The union argues that, whereas other public servants have enjoyed an eight per cent salary increase since 2010, musicians’ salaries have remained static. ‘Since 2009 we have had a collective bargaining agreement that covers these 100 orchestras,’ explained union president Gerald Mertens. ‘It contains a clause stating that if public-sector workers receive a pay rise, orchestral musicians would get the same amount. However, there has been no pay rise for musicians for the past three years.

‘Initially we took our case to the local courts, then to the state courts. On 25 September the case was heard at the federal labour court in Erfurt, which ruled that we had no enforceable legal claim to a pay rise: instead we would have to bargain, and like other unions, we had the right to go on strike.’ According to the union, the salaries of around 8,500 musicians nationwide are affected by the provisions of the collective bargaining agreement.
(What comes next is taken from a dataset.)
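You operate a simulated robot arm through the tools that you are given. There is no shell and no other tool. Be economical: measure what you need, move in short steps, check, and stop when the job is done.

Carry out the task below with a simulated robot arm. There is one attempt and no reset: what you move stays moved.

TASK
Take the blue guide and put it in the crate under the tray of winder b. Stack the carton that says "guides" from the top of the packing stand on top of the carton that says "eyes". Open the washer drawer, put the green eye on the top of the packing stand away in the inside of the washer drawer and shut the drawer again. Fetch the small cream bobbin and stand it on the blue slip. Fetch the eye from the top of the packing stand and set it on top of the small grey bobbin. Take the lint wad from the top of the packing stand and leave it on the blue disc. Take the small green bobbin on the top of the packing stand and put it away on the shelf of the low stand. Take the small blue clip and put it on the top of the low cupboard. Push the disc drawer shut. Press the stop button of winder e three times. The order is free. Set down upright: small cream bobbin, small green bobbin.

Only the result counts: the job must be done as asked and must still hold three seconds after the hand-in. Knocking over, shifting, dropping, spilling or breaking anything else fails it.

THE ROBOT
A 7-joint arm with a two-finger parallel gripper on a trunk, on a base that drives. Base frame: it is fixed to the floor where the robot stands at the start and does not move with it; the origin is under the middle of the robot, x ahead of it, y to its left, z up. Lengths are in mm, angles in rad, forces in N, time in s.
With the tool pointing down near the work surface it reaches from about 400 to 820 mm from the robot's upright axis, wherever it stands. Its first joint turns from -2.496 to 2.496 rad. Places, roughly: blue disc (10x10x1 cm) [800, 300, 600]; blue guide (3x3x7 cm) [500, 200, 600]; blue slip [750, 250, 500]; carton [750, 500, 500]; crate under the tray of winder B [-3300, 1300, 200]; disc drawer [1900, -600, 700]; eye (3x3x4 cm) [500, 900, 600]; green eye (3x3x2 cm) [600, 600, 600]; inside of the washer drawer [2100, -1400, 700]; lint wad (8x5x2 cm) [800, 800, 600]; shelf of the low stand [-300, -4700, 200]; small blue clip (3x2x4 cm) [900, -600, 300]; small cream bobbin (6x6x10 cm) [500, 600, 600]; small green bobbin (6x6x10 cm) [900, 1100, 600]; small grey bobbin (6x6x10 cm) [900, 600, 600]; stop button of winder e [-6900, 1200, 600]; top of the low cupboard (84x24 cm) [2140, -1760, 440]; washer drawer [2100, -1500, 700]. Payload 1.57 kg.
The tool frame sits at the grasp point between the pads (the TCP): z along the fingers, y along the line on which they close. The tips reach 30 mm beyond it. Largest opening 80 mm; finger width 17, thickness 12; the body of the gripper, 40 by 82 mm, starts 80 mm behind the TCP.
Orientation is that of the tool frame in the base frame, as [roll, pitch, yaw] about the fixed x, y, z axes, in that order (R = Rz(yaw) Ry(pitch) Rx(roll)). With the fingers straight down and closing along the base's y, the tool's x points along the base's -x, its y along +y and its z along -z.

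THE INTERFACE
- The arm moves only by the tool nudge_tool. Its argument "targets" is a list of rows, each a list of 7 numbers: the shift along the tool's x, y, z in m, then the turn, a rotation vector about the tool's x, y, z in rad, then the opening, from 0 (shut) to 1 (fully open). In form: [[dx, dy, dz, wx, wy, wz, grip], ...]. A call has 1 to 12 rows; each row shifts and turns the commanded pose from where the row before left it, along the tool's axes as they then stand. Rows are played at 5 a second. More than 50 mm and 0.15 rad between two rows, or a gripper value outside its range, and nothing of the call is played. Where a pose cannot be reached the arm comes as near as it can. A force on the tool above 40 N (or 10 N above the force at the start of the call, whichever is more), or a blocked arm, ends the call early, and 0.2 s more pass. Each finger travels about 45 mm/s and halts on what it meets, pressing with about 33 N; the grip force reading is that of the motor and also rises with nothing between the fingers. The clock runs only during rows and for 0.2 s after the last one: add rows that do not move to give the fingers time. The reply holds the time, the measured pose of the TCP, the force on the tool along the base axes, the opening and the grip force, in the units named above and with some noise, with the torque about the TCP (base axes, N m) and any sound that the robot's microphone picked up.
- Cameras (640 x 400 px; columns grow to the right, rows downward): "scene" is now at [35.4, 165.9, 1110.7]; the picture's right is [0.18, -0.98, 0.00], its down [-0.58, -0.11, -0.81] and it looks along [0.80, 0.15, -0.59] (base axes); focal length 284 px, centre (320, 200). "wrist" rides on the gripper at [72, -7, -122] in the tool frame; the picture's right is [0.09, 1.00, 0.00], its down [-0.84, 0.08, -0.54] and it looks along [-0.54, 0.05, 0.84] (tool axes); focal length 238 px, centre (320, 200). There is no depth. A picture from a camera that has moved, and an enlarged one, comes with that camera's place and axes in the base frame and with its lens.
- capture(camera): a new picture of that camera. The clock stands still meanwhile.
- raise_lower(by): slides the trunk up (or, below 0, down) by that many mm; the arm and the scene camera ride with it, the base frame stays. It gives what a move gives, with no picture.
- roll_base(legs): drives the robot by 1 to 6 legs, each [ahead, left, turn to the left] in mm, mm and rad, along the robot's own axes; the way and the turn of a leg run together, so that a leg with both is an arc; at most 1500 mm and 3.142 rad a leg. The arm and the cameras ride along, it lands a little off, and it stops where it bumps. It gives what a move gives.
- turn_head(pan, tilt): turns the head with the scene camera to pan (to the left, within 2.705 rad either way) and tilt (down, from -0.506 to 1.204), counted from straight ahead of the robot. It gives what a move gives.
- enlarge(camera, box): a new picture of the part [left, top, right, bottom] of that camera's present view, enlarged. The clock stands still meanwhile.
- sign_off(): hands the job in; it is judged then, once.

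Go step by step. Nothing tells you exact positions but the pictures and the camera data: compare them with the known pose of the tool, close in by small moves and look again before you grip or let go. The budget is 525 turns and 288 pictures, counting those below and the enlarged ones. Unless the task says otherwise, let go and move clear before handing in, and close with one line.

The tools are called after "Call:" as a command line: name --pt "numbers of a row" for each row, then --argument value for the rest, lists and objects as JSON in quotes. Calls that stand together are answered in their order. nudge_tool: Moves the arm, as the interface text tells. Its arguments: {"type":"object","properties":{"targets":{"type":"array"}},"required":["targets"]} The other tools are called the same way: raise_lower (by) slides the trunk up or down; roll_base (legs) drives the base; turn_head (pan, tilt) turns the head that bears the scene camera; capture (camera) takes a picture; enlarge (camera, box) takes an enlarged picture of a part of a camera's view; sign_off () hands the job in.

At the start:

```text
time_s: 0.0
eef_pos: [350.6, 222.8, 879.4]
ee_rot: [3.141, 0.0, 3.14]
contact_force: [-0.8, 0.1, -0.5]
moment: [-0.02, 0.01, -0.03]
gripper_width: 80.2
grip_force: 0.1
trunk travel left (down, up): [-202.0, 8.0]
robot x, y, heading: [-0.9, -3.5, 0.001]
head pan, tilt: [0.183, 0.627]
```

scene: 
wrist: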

In contrast, GSA managing director Rolf Bolwin indicated that it had been prepared to negotiate since 2010, but that the union had chosen to take its case through the courts instead. 'Other theatrical artists, such as dancers and actors, have had salary increases of around three per cent for the past three years,' he said. 'Now, an increase of eight per cent will be more difficult, as it's a more significant increase.' He also speculated that retroactive payments for musicians for 2010–13 could present another problem. Negotiations between the GSA and the union were scheduled for 1, 14 and 22 October.

The union has additionally been campaigning for Germany’s ‘orchestral landscape’ to be recognised by UNESCO as intangible cultural heritage. ‘In the past 20 years we have lost 37 orchestras, from an original total of 168,’ said Mertens. ‘We must make an end to the cuts to orchestras, and to musicians’ jobs, across Germany.’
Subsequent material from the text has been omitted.